(Tasks to carry out)
A – Pull out the sentences of the passage provided that run from "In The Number" through "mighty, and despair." and give them unchanged.
B – Resume the passage provided where it left off.

(Passage provided)
In The Number Ones, I’m reviewing every single #1 single in the history of the Billboard Hot 100, starting with the chart’s beginning, in 1958, and working my way up into the present.
In the summer of 1990, Mariah Carey arrived on the pop charts like a comet crashing into an unsuspecting planet. When she showed up, she changed everything. “Vision Of Love,” Carey’s debut single and first chart-topper, kicked off an absolutely berserk historic run. That run would make Carey the only real chart competition that the Beatles have ever had. (The Beatles have 20 #1 singles — the most of any artist ever. Carey has 19, and she could still catch them.) Look upon her works, ye mighty, and despair.
There’s no mythic image that marks the ascension of Mariah Carey, no footage of her disembarking from a plane and being mobbed by screaming teenagers. Historically speaking, though, Carey’s entrance is nearly as important as the moment when the Beatles came to New York. “Vision Of Love” can tell you why.
The moment that Mariah Carey hits the whistle-register high note near the end of “Vision Of Love” — the highest sound that a human voice can emit — is a true statement. It’s like the Death Star blowing up Alderaan, or like Brock Lesnar triple-powerbombing Spike Dudley in his first appearance on Monday Night Raw. It’s a display of overwhelming and unchecked force, a sign to the world that the power dynamics have just shifted decisively.

(Information shown)
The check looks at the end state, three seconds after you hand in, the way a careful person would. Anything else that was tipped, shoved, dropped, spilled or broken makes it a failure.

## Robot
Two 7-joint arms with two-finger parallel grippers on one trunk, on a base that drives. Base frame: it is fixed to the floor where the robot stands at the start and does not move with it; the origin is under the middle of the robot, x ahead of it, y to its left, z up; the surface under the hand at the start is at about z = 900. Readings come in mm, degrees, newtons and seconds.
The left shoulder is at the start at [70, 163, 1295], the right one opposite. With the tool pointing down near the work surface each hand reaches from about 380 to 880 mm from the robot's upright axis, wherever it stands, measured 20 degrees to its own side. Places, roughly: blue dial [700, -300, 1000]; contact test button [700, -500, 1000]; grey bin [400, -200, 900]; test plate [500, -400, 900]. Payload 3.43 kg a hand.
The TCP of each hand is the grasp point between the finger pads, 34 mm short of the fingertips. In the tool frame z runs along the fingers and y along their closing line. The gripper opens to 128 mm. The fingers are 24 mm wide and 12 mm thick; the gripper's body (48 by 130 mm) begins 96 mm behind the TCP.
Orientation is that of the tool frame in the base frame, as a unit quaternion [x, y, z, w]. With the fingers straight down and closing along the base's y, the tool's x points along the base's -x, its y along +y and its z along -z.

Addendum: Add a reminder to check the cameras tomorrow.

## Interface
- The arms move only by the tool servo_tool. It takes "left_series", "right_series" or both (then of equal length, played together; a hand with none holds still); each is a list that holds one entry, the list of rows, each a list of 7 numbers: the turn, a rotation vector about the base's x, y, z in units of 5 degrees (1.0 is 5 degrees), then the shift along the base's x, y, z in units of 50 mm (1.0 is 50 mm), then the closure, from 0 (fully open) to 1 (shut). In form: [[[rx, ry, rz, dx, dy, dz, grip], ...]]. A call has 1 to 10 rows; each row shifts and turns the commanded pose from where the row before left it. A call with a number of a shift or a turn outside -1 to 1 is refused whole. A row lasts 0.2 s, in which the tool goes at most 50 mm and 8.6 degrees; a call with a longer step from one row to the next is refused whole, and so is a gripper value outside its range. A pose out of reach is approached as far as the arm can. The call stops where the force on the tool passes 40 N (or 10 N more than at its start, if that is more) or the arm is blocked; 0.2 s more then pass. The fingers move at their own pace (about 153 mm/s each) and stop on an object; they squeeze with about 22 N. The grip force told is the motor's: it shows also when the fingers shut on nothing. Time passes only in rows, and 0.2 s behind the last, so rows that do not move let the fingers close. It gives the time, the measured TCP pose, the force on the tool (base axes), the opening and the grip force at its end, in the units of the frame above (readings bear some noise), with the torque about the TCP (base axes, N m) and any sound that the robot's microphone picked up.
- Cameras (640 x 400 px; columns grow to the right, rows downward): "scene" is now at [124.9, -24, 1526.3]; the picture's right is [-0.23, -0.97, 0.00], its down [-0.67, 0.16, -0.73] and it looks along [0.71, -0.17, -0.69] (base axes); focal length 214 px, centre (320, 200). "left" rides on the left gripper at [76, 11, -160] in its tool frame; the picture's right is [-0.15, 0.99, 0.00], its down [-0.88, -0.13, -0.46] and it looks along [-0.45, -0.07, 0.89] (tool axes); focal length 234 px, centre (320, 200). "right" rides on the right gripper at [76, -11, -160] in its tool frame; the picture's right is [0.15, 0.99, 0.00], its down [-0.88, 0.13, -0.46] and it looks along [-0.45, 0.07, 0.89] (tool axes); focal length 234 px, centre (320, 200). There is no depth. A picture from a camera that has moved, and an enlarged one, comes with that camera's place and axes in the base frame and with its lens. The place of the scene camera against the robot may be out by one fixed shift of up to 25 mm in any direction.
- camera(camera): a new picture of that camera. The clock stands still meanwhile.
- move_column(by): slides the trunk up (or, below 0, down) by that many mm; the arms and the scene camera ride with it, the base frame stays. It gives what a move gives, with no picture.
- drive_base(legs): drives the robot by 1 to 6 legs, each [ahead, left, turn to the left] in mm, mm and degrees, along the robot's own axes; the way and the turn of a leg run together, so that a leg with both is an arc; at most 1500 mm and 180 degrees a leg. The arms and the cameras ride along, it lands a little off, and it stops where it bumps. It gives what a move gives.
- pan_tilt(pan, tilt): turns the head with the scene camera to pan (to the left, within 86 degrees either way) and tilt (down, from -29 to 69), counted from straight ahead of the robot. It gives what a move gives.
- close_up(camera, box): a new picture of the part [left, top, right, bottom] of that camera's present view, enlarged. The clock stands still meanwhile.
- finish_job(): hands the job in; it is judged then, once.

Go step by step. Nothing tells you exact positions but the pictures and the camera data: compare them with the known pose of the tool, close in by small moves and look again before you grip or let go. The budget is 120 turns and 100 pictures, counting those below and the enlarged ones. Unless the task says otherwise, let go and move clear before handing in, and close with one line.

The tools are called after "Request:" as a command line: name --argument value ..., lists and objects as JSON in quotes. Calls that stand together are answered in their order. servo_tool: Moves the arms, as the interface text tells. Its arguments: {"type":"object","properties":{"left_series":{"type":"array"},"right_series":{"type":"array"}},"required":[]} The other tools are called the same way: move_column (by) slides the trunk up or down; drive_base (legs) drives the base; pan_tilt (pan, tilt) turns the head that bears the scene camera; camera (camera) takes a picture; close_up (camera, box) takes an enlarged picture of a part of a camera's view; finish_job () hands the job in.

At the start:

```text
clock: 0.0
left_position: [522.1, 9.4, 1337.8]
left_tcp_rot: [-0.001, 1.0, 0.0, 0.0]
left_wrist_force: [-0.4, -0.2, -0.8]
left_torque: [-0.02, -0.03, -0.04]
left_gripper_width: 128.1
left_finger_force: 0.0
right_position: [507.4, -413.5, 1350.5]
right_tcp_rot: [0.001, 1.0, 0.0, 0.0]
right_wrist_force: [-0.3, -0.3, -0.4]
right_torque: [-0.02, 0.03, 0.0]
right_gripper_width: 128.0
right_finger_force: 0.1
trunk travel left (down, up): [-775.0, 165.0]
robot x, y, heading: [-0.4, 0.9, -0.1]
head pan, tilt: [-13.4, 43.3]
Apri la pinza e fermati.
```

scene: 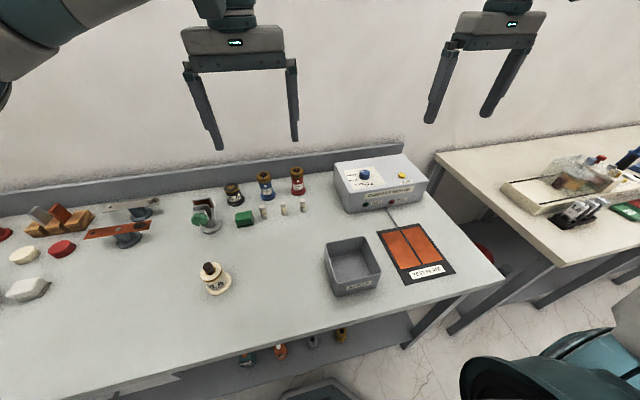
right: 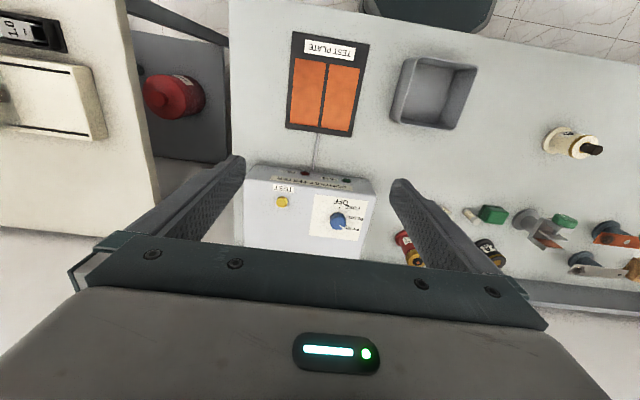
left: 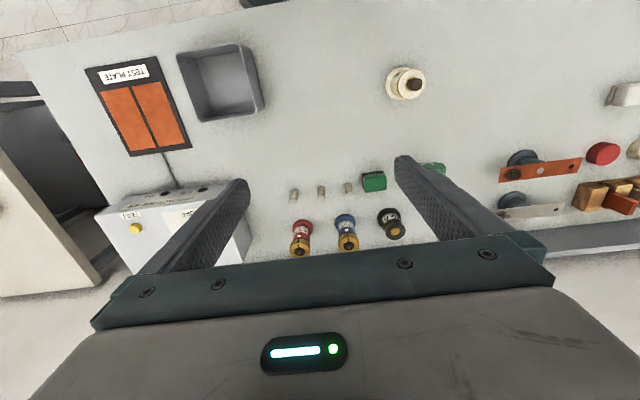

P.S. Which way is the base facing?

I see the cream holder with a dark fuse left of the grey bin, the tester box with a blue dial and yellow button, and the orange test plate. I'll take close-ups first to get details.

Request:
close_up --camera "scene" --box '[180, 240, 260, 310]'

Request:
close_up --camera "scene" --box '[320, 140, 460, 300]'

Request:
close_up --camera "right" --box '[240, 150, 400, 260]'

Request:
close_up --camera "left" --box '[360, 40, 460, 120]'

(The results)
A –
In The Number Ones, I’m reviewing every single #1 single in the history of the Billboard Hot 100, starting with the chart’s beginning, in 1958, and working my way up into the present.
In the summer of 1990, Mariah Carey arrived on the pop charts like a comet crashing into an unsuspecting planet. When she showed up, she changed everything. “Vision Of Love,” Carey’s debut single and first chart-topper, kicked off an absolutely berserk historic run. That run would make Carey the only real chart competition that the Beatles have ever had. (The Beatles have 20 #1 singles — the most of any artist ever. Carey has 19, and she could still catch them.) Look upon her works, ye mighty, and despair.

B –
Nobody else could do what Mariah Carey could do, and Mariah Carey did that thing at just the right moment. Carey came along a few months before the press conference where Rob Pilatus and Fabrice Morvan, the two members of Milli Vanilli, admitted that they hadn’t sung a note on their massively successful debut album. When Carey released “Vision Of Love” in May of 1990, the stories about the whole Milli Vanilli scam were still just rumors. Still, Carey was exactly what the music industry needed. At a time when people were getting sick of a certain form of prefabricated teen idol, Carey was an antidote. Carey was still a teenager, and she looked like a model, but she could do things with her voice that few other people on the planet could equal. And Carey also knew how to showcase those talents, how to get the maximum dramatic impact from their unveiling. For a record industry that was terrified of backlash, Mariah Carey represented a new way out.
In retrospect, especially compared to what Mariah Carey would do on later records, “Vision Of Love” sounds almost restrained. In 1990, though, it was as dazzling and baffling as Van Halen’s “Eruption” had been 12 years earlier. Mariah Carey introduced herself as the new final boss of melismatic runs — the R&B technique of bending words or syllables into multiple notes. Mariah Carey didn’t invent melisma, and it was common practice in gospel for decades before she arrived. In 1990, more and more R&B singers were going crazy with melisma; the intro of En Vogue’s “Hold On,” a song that peaked at #2 just before “Vision Of Love” reached its Hot 100 pinnacle, was a sign of things to come. (“Hold On” is a 9.) But Mariah Carey turned melisma into an organizing principle, a foundation. Upon that rock, she built her church.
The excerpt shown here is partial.